Given task: Reproduce each of the lines word for word.

Dataset extract:
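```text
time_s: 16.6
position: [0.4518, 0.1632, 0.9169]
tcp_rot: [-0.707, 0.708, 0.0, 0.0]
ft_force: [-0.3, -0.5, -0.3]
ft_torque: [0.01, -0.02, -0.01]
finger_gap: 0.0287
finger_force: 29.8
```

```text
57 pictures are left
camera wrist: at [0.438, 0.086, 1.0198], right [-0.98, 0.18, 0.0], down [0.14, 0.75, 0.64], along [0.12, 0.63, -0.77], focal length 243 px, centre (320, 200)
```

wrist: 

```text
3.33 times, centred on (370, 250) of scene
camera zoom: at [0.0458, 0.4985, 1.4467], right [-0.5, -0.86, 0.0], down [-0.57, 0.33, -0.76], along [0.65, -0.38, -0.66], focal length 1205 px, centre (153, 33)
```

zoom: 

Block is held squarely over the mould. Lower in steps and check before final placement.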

Worked solution:
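```text
time_s: 16.6
position: [0.4518, 0.1632, 0.9169]
tcp_rot: [-0.707, 0.708, 0.0, 0.0]
ft_force: [-0.3, -0.5, -0.3]
ft_torque: [0.01, -0.02, -0.01]
finger_gap: 0.0287
finger_force: 29.8
```

```text
57 pictures are left
camera wrist: at [0.438, 0.086, 1.0198], right [-0.98, 0.18, 0.0], down [0.14, 0.75, 0.64], along [0.12, 0.63, -0.77], focal length 243 px, centre (320, 200)
```

wrist: 

```text
3.33 times, centred on (370, 250) of scene
camera zoom: at [0.0458, 0.4985, 1.4467], right [-0.5, -0.86, 0.0], down [-0.57, 0.33, -0.76], along [0.65, -0.38, -0.66], focal length 1205 px, centre (153, 33)
```

zoom: 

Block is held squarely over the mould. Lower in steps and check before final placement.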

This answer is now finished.